──────── Source material ────────

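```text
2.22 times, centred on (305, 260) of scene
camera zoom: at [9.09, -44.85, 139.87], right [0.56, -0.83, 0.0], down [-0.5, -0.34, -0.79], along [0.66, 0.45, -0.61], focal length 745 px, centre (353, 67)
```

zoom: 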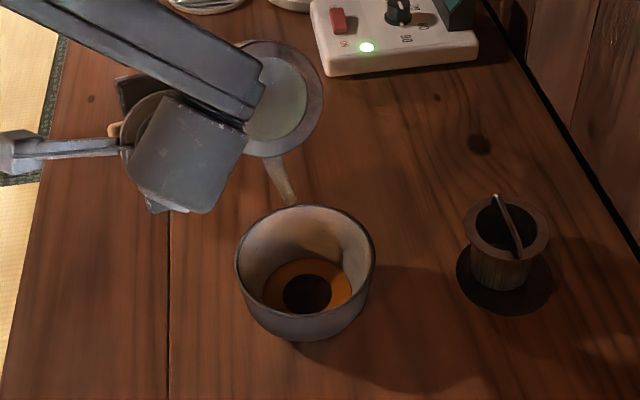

────────

▸ Task details: Return each line exactly as written. Any picture gets left out.

▸ Solution to the problem:
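```text
2.22 times, centred on (305, 260) of scene
camera zoom: at [9.09, -44.85, 139.87], right [0.56, -0.83, 0.0], down [-0.5, -0.34, -0.79], along [0.66, 0.45, -0.61], focal length 745 px, centre (353, 67)
```

zoom: 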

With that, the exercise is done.